I contend that the flagellation in ritual is Gardner and Sanders’ interpretation and recognition that there needs to be a trial, to prove one’s worth. Although the text may indicate otherwise, the scourge in initiation is not for purification. In each of the other instances, ideal purification occurs when the mind separates from the body. If there is something as solid as counting for the mind to hang onto, it may wander to, “Only 21 left!” and detract from the process. In some instances, knowing how much is left, etc, focusing on the numbers, may actually cause more pain and discomfort than not knowing.

There is a beauty in pain. I am not speaking of the pain that comes from an aching shoulder, or from tripping and falling in the mud. I am speaking instead of the bearing of pain. In any test. When a test becomes too great, we reach that threshold, and when we emerge, we are purified. We are changed. We are clean.

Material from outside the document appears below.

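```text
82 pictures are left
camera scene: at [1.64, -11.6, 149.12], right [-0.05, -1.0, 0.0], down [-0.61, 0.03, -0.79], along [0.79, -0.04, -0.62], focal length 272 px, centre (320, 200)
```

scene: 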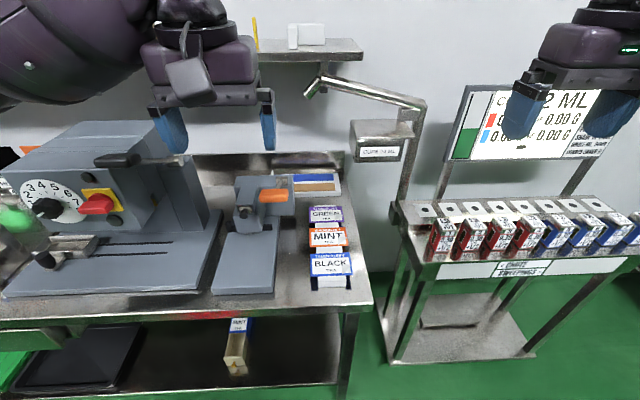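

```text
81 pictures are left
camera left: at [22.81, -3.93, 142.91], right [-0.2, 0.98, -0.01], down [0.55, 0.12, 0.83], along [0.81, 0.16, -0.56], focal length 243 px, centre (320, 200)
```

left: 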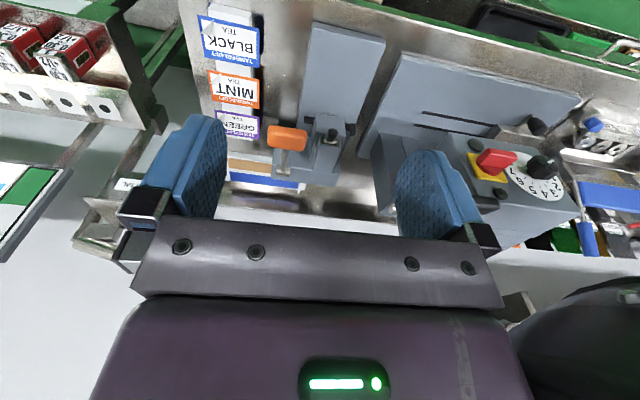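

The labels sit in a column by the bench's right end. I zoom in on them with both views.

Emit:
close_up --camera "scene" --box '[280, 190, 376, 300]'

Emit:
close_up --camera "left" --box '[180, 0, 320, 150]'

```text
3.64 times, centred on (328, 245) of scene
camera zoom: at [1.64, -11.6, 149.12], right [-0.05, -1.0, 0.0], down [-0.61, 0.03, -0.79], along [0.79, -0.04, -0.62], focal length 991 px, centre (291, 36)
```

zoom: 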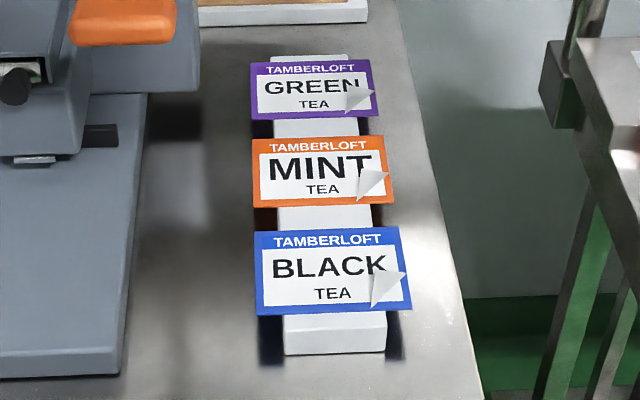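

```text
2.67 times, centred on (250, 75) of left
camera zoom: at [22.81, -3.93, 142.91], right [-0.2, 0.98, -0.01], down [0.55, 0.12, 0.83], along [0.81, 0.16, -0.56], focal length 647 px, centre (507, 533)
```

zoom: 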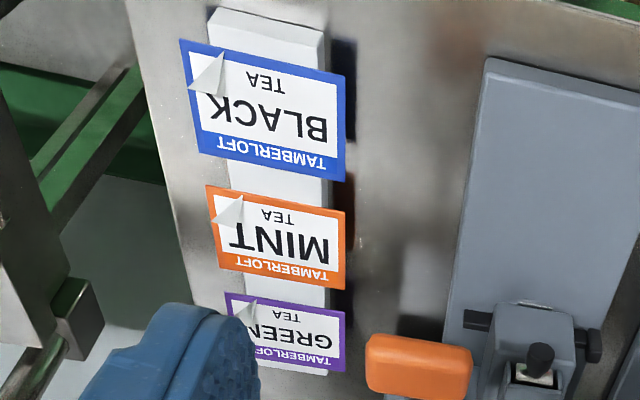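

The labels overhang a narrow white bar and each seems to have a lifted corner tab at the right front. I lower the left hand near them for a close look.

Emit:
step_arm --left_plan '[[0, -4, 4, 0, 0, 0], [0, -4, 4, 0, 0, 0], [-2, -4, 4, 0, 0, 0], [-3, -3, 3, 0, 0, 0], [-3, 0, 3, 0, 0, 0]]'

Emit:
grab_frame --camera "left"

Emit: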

Gardner has a ritual in which there is consensual flagellation from a willing partner until an answer or revelation is achieved. This separation of body and mind due to physical stress is what I will refer to as major purification. Anyone who has ever reached a new limit, in running, or bicycling, or any event in which they push themselves to the limit has had major purification. Cultural rites of passage focus on this.

If this is major purification, then what is minor purification? Minor purification is what you do daily. When you ground, and center, and visualize, or anoint, you are performing minor purification. You are cleansed, but you are not cleansed to the point of change. It is like emptying the recycle bin on your computer, versus wiping the entire thing and starting fresh. As we are Witches, and we need balance, we need both forms. In the coming weeks, I will most likely speak of specific methods regarding each form.